The Intel i7-2600K is an unlocked four core processor with each core capable of executing two threads simultaneously and can have it's clock speed dynamically changed upward as thermal/power limits allowed. The Windows task manager will show 8 "cores" on this 4 core CPU.
AMD looked at the whole package and said how can we one up Intel. We already have a turbo feature on our six core Phenoms and Fusion CPUs. We already ship unlocked CPUs. Now what if instead of adding a little logic two each core to better utilize the super scalar nature of modern CPUs (multiple pipelines can execute several instructions simultaneously) the way Intel has done with their Hyper Threading, we go one step farther and duplicate the integer portion of the CPU so there are two integer cores per Bulldozer "module". The "module" will still share the same L1 instruction cache and L2 unified cache, the instruction fetch/decoder circuitry and the floating point unit. Windows task manger will also see 8 "cores" on this 4 "module" CPU.

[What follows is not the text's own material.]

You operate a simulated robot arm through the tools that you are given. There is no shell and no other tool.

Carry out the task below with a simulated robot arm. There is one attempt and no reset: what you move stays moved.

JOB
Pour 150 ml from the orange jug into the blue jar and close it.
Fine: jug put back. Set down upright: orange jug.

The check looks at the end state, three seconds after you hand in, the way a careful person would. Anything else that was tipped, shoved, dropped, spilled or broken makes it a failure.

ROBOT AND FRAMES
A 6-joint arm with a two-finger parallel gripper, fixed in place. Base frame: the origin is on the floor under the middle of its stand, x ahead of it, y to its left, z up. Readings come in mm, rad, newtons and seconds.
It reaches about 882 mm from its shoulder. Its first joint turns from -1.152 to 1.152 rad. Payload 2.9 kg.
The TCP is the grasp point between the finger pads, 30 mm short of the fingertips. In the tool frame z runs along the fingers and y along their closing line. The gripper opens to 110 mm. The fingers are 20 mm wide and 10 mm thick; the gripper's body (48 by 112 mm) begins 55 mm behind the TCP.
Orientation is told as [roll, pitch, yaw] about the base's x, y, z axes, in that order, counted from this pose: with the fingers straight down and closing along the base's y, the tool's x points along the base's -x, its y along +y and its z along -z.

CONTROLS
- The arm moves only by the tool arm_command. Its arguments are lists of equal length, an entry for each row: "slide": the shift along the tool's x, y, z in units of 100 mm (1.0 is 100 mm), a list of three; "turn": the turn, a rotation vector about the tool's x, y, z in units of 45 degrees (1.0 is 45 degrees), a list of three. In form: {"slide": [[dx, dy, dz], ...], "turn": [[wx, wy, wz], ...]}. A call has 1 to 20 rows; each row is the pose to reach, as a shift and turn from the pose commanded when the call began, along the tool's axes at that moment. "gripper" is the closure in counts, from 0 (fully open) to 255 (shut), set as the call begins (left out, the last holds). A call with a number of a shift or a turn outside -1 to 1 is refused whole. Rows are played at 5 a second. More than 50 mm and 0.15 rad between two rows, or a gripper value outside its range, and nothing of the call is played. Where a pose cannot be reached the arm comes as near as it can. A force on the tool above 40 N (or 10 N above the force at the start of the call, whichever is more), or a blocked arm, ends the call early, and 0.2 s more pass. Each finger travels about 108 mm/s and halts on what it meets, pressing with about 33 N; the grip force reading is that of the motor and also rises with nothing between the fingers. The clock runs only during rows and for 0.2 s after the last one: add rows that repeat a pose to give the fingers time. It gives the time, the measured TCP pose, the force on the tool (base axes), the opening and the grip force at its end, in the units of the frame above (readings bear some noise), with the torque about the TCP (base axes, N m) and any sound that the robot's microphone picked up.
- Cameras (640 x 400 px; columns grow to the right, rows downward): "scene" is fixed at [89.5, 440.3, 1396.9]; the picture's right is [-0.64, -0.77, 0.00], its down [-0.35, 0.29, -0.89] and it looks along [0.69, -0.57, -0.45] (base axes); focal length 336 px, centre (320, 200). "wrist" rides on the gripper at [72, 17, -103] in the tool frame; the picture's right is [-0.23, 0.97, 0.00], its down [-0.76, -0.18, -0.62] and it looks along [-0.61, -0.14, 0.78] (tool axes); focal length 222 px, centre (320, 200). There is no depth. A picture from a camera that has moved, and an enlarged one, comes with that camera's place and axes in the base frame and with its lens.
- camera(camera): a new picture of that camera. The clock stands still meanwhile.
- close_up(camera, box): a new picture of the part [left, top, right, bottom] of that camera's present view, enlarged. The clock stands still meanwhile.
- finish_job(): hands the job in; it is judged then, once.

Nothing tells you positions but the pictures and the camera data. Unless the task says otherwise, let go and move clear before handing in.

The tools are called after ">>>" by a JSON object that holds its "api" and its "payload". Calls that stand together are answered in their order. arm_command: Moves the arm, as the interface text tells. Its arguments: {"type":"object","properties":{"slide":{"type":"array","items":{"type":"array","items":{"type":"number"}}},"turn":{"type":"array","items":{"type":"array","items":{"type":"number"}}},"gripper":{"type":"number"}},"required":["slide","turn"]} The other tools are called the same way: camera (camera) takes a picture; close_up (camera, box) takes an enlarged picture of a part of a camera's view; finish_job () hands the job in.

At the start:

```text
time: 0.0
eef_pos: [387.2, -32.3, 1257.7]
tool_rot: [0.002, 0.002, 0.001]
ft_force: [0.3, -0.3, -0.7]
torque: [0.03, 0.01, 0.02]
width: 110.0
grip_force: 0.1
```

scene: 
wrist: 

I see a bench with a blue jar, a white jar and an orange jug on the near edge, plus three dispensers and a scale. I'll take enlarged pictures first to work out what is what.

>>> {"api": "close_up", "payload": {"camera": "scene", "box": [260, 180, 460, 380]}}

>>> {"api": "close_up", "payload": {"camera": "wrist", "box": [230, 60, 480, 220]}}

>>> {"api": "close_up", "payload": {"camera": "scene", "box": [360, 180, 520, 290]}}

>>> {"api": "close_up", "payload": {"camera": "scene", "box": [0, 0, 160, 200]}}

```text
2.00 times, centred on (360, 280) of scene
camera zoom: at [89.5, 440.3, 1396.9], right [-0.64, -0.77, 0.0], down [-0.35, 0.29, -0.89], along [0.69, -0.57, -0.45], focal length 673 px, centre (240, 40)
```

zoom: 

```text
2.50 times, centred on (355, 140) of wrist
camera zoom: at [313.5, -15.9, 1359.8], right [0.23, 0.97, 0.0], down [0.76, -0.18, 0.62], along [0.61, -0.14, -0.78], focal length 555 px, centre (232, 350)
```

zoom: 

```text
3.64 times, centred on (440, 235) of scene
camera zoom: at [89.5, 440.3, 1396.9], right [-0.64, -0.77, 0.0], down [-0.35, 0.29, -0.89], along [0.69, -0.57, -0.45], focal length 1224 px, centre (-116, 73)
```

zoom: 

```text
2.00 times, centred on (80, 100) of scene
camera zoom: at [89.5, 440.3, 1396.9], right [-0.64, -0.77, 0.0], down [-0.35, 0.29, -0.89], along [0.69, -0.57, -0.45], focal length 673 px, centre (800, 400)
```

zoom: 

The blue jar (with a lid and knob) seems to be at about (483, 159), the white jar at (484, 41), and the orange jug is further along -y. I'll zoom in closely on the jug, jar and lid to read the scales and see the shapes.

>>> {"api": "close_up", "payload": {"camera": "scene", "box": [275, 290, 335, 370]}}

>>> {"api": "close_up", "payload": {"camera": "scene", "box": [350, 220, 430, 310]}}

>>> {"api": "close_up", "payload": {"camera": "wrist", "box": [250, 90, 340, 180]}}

The problem comes from the fact they choose to go with two less advance/complex integer core design than what they had with the Phenom II to save space. It's true that with Intel's design the performance enhancement you get with HT is variable, including worse performance than running the two threads one after the other rather than co-mingling them. This is due to sharing the L1 and L2 caches between two threads running at the same time. But conversely as you add active threads, Intel's design will first use all available cores before doubling up threads in a single core. The Bulldozer is designed to double up threads first allowing the CPU shut down unused cores to save power/reduce heat so the turbo mode can max out.
Old school P4 HT could easily find itself only offering 30% more performance over a single thread, and I had workloads where I turned it off because it was actually slower than going single thread, but that hasn't happened in my experience with Nehalem and Westmere CPUs. Eight integer threads on my i7 is not a problem. Eight floating point threads on my i7 runs into problems, but that doesn't happen often.
I had the Nehalem core architecture explained to me at some IBM/Intel thingy so when I finally got my i7 I tested that: putting two integer threads on one CPU does not result in each running at only about half speed each. They tend to run at something like 70-80% speed each unless they are incredibly i/o bound or accessing crazy randomized heap, and its far less likely to see catastrophic reductions in performance due to contention. I believe the Bulldozer architecture uses a not too dissimilar block design. -
There are times I think you just like quoting my posts, whether you intend to actually respond to anything I say in them or not.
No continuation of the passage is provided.